Transcripts of simulated robot work:
########

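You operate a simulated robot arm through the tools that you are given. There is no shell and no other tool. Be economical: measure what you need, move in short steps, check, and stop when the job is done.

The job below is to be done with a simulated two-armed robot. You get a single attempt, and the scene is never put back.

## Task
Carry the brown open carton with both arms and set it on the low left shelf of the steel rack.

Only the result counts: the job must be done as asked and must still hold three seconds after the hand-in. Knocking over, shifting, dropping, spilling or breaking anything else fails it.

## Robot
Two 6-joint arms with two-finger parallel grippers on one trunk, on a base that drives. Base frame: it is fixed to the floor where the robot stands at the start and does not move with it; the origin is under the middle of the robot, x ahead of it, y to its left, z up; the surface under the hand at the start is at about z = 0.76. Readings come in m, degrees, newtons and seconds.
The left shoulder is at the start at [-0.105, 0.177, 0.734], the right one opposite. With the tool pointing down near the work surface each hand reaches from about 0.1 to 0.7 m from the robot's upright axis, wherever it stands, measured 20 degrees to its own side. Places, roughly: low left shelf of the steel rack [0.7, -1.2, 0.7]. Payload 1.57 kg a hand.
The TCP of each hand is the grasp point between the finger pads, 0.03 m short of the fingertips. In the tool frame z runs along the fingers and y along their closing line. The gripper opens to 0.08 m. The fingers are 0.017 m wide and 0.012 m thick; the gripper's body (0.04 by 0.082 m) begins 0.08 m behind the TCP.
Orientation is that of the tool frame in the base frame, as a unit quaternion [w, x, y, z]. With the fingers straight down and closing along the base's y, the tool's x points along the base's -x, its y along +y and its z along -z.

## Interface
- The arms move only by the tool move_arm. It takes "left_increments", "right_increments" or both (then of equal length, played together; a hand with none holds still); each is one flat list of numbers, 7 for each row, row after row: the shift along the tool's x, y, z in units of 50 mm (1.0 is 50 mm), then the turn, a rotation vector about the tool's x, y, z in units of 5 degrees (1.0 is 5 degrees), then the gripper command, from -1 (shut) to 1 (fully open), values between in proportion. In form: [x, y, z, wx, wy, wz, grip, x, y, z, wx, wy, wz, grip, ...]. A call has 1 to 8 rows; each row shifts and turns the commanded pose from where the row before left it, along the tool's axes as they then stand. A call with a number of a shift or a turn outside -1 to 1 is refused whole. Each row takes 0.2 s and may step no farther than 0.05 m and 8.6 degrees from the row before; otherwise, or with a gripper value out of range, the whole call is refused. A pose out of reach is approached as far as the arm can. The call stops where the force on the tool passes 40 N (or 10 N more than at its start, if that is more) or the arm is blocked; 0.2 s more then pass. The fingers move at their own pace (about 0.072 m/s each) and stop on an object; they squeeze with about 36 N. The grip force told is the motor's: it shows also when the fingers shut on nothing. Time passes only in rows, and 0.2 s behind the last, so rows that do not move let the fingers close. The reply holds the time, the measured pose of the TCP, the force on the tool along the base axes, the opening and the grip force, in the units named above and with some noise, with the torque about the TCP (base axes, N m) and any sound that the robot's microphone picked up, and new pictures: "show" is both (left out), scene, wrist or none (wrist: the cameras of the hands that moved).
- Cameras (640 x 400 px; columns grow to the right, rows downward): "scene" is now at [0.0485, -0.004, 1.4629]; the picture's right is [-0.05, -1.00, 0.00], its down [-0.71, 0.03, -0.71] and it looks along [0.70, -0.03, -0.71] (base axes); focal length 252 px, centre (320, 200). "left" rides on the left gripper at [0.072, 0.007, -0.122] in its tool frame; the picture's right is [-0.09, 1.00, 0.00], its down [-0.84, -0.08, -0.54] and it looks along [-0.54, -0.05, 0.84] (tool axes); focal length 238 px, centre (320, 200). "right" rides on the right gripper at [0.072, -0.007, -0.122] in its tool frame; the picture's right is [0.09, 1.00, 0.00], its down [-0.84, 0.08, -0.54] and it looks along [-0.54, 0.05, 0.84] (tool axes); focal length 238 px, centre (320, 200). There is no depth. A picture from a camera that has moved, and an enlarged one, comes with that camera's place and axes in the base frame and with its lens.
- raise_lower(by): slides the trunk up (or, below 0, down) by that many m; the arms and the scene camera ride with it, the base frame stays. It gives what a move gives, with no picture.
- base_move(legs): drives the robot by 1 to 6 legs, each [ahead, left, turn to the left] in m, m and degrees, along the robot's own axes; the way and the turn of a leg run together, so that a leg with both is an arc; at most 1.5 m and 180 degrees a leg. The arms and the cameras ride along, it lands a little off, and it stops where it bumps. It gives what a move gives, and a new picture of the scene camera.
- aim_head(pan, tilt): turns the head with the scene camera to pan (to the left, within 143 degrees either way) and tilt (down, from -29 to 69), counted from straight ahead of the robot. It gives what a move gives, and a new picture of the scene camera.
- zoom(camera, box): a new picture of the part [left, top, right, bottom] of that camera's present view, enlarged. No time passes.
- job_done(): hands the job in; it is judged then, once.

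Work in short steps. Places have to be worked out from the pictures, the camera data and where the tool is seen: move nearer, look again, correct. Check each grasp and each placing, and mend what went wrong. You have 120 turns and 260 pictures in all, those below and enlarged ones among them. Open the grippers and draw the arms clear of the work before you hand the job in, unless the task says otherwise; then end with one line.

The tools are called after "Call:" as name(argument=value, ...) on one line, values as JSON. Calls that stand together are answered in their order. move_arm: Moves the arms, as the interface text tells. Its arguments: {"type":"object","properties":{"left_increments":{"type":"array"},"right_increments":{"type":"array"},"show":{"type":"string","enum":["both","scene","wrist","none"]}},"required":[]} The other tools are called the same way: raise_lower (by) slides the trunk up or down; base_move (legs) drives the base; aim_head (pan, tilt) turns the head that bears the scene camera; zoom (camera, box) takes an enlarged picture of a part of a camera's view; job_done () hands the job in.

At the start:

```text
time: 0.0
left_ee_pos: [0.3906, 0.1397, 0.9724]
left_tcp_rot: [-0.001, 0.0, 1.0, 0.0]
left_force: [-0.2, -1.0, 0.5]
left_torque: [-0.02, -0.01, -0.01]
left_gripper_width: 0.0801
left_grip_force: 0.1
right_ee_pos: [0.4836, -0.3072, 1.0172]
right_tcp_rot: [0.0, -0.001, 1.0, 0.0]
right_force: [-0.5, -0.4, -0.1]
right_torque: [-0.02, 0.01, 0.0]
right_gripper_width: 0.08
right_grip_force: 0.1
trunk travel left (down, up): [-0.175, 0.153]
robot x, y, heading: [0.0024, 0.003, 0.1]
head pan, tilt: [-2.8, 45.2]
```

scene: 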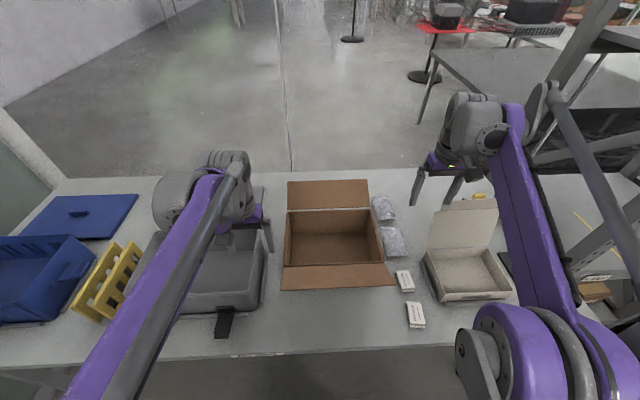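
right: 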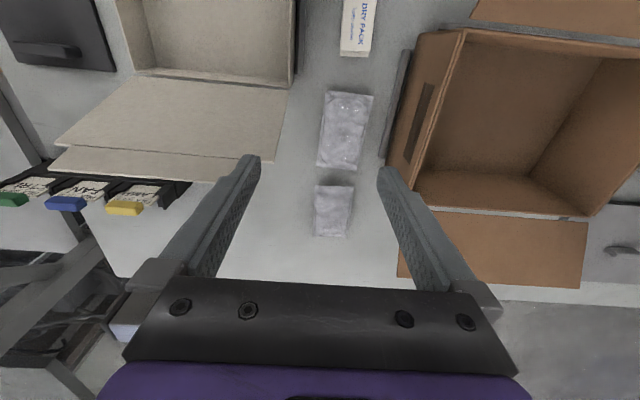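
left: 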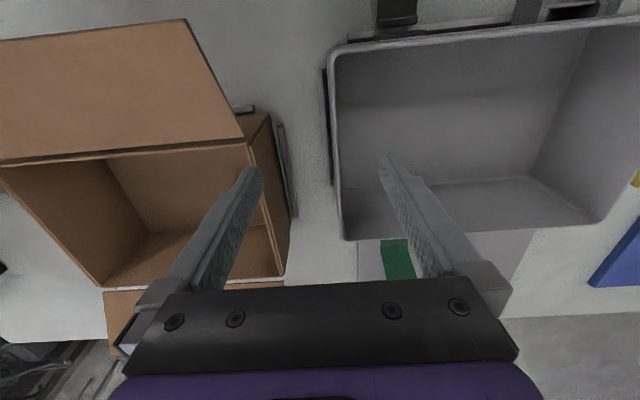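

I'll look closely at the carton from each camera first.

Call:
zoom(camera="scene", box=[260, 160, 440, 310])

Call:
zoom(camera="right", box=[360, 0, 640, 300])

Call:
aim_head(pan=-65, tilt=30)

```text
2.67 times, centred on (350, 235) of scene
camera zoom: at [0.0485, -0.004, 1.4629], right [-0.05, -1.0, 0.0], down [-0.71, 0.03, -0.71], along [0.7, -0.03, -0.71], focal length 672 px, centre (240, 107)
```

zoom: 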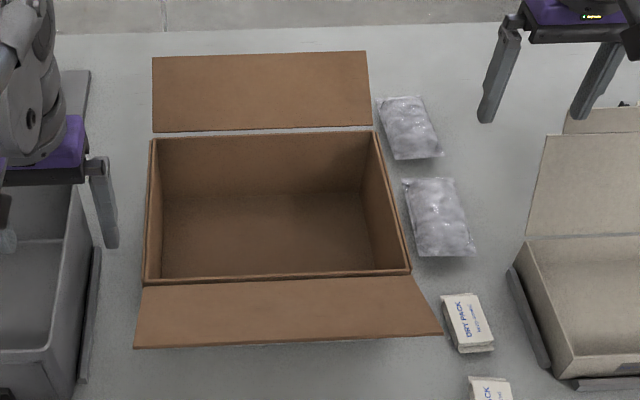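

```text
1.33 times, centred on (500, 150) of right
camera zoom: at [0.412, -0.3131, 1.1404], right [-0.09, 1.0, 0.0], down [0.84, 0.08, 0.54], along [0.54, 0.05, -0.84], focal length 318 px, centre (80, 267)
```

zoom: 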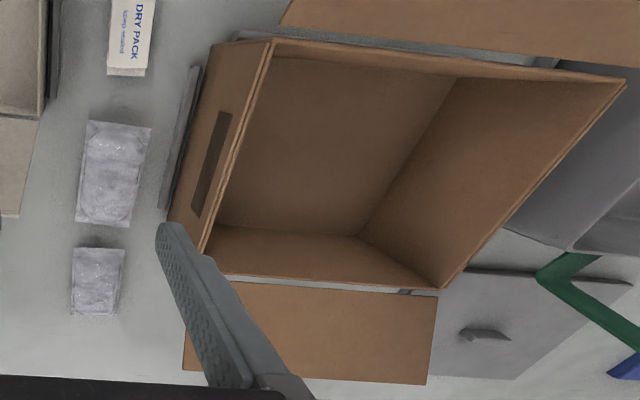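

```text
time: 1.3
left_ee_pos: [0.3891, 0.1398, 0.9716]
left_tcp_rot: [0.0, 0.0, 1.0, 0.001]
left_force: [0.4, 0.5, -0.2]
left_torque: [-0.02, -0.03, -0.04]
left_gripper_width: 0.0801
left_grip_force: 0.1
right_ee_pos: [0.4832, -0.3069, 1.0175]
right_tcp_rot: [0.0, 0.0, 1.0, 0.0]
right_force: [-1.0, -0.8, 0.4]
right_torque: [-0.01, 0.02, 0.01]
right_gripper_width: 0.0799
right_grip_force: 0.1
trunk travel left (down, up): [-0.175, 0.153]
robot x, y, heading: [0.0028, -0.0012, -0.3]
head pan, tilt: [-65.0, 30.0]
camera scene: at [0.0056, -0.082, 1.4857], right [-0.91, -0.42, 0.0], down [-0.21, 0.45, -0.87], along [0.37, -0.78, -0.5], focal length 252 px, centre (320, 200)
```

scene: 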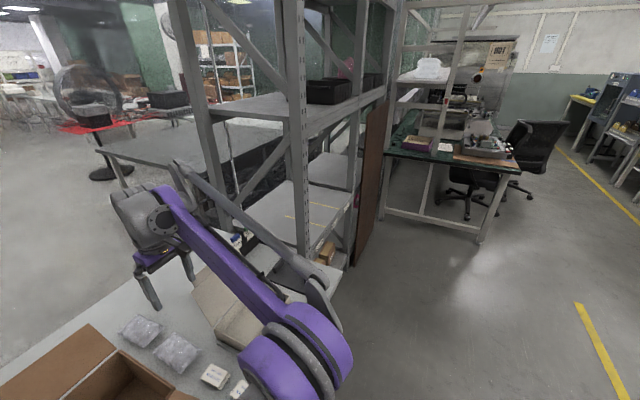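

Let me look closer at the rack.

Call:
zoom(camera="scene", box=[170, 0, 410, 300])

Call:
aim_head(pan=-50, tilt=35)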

########

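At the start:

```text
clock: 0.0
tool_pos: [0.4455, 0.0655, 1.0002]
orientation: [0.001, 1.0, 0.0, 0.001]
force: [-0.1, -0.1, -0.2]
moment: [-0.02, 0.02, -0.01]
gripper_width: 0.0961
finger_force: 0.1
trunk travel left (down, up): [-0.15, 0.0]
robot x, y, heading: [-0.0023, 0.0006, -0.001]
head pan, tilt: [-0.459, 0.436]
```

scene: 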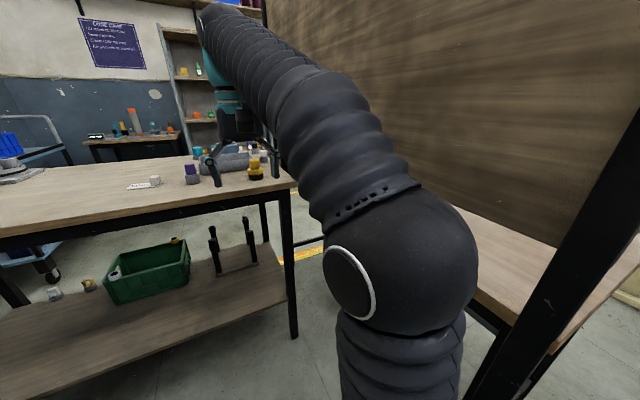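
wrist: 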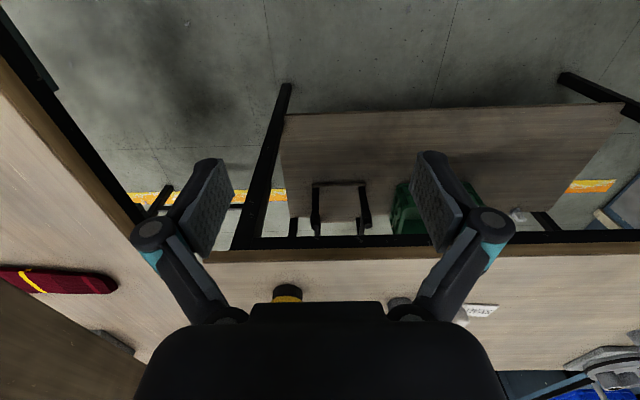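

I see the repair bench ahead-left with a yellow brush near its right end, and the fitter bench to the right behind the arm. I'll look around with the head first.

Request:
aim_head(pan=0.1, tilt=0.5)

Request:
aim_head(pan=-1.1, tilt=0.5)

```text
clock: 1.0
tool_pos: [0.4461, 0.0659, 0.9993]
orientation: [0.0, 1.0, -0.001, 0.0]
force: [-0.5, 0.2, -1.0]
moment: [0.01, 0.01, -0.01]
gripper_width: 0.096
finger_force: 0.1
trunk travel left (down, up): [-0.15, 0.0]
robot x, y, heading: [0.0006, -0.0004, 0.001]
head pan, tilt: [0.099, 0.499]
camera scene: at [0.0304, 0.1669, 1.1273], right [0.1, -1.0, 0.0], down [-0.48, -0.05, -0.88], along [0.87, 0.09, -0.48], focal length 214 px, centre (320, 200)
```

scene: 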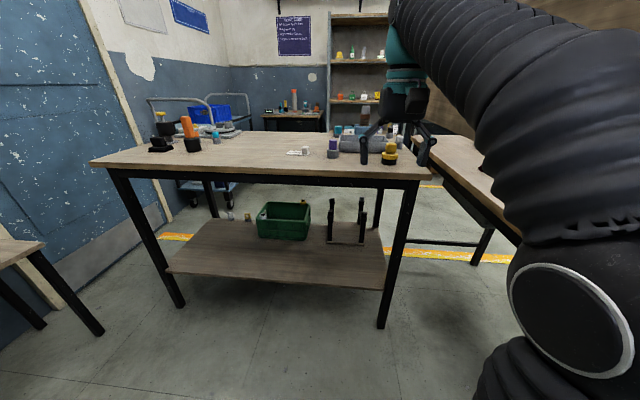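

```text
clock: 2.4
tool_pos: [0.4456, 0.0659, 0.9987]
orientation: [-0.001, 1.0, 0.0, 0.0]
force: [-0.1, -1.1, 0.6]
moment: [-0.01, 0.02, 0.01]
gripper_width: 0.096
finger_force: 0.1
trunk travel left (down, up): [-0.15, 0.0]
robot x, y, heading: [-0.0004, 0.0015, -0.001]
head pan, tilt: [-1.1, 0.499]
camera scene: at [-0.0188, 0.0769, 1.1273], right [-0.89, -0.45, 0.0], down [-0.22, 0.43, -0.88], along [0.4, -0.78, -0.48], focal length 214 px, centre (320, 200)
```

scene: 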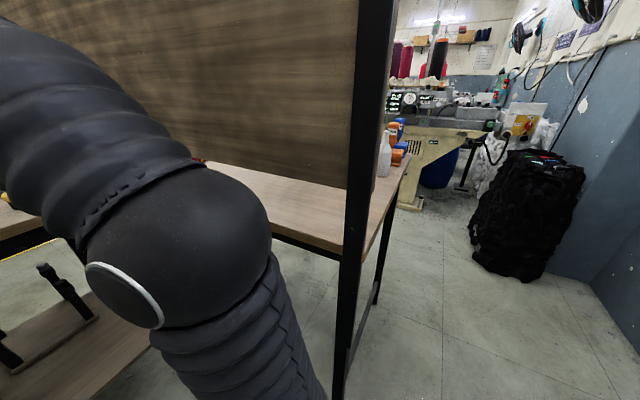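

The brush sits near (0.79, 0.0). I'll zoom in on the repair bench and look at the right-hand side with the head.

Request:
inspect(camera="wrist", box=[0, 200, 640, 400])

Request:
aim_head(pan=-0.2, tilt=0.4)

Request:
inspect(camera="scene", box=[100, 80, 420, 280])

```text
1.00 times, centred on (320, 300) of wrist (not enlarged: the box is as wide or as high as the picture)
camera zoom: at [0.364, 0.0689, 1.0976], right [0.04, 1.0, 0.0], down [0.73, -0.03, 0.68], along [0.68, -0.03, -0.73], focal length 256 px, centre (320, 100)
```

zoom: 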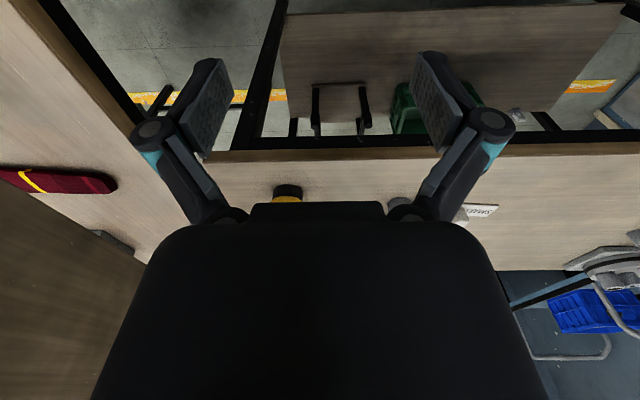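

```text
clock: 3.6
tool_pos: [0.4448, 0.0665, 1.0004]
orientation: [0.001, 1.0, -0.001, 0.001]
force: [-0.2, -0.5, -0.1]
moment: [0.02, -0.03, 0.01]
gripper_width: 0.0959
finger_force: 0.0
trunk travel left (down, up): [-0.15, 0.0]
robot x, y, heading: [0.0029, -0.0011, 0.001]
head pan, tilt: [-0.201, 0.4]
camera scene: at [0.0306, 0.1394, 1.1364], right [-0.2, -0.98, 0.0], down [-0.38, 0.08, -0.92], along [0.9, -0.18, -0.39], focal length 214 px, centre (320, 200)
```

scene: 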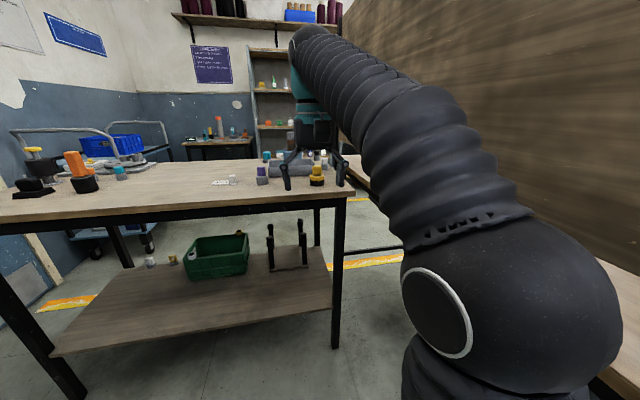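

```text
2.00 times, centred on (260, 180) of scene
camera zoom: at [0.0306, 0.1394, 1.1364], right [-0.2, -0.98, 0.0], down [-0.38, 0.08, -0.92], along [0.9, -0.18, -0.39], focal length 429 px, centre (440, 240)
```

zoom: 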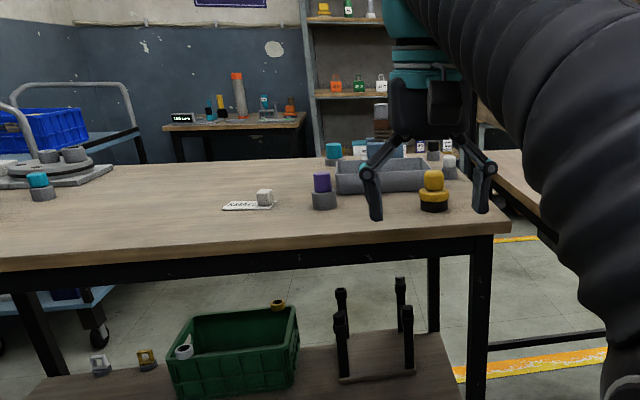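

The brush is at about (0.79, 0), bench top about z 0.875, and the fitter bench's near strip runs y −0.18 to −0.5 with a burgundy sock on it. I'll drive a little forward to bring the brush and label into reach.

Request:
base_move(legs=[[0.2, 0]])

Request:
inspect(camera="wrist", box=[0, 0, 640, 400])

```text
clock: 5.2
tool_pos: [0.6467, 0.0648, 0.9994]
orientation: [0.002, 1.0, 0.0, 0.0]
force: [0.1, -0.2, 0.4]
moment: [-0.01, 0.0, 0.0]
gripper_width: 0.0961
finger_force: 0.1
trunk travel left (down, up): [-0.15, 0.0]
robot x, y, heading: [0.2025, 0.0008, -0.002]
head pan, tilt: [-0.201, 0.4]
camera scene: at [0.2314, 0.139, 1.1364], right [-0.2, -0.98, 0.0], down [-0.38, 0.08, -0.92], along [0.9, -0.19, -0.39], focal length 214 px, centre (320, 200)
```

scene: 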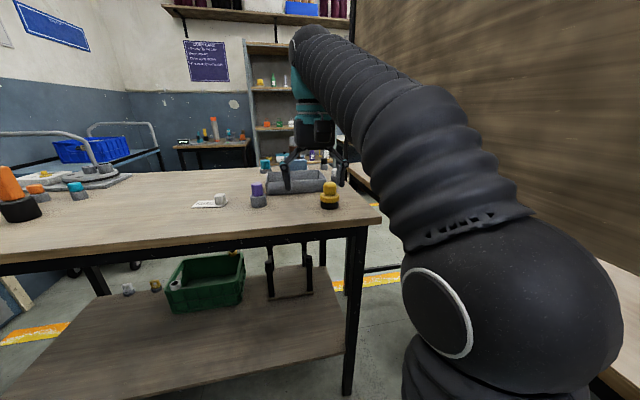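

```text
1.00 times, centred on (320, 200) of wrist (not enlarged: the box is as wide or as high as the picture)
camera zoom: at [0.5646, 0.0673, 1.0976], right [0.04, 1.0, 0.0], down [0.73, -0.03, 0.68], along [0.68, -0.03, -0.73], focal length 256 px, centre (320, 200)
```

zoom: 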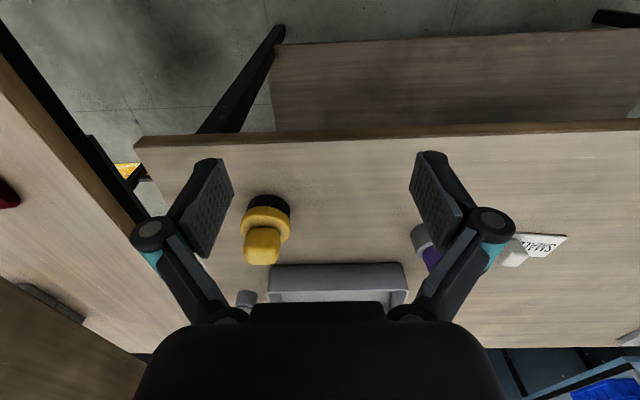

########

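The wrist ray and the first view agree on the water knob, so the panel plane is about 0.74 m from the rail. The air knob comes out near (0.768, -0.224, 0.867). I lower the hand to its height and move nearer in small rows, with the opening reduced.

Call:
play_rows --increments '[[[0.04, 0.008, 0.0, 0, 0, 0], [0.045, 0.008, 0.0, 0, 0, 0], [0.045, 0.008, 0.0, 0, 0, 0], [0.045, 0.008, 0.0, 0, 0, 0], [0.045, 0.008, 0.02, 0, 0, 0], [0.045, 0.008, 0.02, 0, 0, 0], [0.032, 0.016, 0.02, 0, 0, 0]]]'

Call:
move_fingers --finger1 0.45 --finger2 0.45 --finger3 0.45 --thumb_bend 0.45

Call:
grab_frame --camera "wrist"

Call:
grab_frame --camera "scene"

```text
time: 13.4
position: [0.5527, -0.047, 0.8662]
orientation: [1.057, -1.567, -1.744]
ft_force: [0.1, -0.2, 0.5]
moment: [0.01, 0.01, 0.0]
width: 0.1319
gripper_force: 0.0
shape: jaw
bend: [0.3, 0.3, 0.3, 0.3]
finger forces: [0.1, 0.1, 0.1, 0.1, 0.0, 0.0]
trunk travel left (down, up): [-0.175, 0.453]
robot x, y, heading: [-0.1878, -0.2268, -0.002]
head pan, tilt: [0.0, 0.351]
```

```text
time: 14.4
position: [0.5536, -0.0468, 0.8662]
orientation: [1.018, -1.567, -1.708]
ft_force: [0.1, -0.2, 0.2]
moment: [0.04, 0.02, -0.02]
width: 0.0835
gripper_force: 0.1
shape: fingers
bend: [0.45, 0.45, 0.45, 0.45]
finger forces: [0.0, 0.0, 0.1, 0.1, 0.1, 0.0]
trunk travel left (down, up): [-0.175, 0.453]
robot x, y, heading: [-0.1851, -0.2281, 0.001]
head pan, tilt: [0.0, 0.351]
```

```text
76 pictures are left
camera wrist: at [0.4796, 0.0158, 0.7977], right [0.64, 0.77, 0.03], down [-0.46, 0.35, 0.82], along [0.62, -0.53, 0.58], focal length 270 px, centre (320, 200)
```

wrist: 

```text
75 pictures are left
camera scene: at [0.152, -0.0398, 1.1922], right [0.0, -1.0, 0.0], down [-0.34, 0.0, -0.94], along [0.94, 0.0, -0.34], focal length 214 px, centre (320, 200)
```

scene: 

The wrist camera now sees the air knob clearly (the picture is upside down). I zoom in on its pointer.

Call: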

########

SHORT EXERCISE 1.
Everything from the line that contains "You operate a" through the line that contains "Two 6-joint arms" is to be transcribed exactly, and nothing outside that range. The answer is a Markdown table with a number under No. and the line under Line; leave empty lines out.

SELECTED PASSAGE.
########

Chapter 30.3, Problem 37PP

(a)

To determine

To calculate:

Energy equivalent of the proton's mass in joules.

Answer to Problem 37PP

Energy equivalent of the proton's mass in joules is $1.503\times {10}^{-10}\text{J}$ .

Explanation of Solution

Given:

  $m=1.67\times {10}^{-27}\text{kg}$

Formula used:

  $E=m\times c^2$

Where,

  $E:$ Energy

  $m:$ Mass

  $c:$ Speed of light

Calculation:

Energy equivalent of the proton's mass is calculated by formula,

  $E=m\times c^2$

Substituting the values in above formula,

  $\begin{array}{l}E=\left(1.67\times {10}^{-27}\text{kg}\right)\times {\left(3\times {10}^8\text{m/s}\right)}^2\\ =\left(1.67\times {10}^{-27}\text{kg}\right)\times \left(9\times {10}^{16}\text{m/s}\right)\\ =1.503\times {10}^{-10}\text{J}\end{array}$

Conclusion:

Hence, energy equivalent of the proton's mass in joules is $1.503\times {10}^{-10}\text{J}$ .

(b)

To determine

To calculate: Conversion of value of energy in electron volts.

Answer to Problem 37PP

The value of energy in electron volts is $939\text{MeV}$ .

########

SHORT EXERCISE 2.
Write out the whole selected passage again, unchanged.

FULL OUTPUT 1.
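| No. | Line |
|---|---|
| 1 | You operate a simulated robot arm through the tools that you are given. There is no shell and no other tool. Be economical: measure what you need, move in short steps, check, and stop when the job is done. |
| 2 | The job below is to be done with a simulated two-armed robot. You get a single attempt, and the scene is never put back. |
| 3 | ## Task |
| 4 | Carry the brown open carton with both arms and set it on the low left shelf of the steel rack. |
| 5 | Only the result counts: the job must be done as asked and must still hold three seconds after the hand-in. Knocking over, shifting, dropping, spilling or breaking anything else fails it. |
| 6 | ## Robot |
| 7 | Two 6-joint arms with two-finger parallel grippers on one trunk, on a base that drives. Base frame: it is fixed to the floor where the robot stands at the start and does not move with it; the origin is under the middle of the robot, x ahead of it, y to its left, z up; the surface under the hand at the start is at about z = 0.76. Readings come in m, degrees, newtons and seconds. |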

FULL OUTPUT 2.
Chapter 30.3, Problem 37PP

(a)

To determine

To calculate:

Energy equivalent of the proton's mass in joules.

Answer to Problem 37PP

Energy equivalent of the proton's mass in joules is $1.503\times {10}^{-10}\text{J}$ .

Explanation of Solution

Given:

  $m=1.67\times {10}^{-27}\text{kg}$

Formula used:

  $E=m\times c^2$

Where,

  $E:$ Energy

  $m:$ Mass

  $c:$ Speed of light

Calculation:

Energy equivalent of the proton's mass is calculated by formula,

  $E=m\times c^2$

Substituting the values in above formula,

  $\begin{array}{l}E=\left(1.67\times {10}^{-27}\text{kg}\right)\times {\left(3\times {10}^8\text{m/s}\right)}^2\\ =\left(1.67\times {10}^{-27}\text{kg}\right)\times \left(9\times {10}^{16}\text{m/s}\right)\\ =1.503\times {10}^{-10}\text{J}\end{array}$

Conclusion:

Hence, energy equivalent of the proton's mass in joules is $1.503\times {10}^{-10}\text{J}$ .

(b)

To determine

To calculate: Conversion of value of energy in electron volts.

Answer to Problem 37PP

The value of energy in electron volts is $939\text{MeV}$ .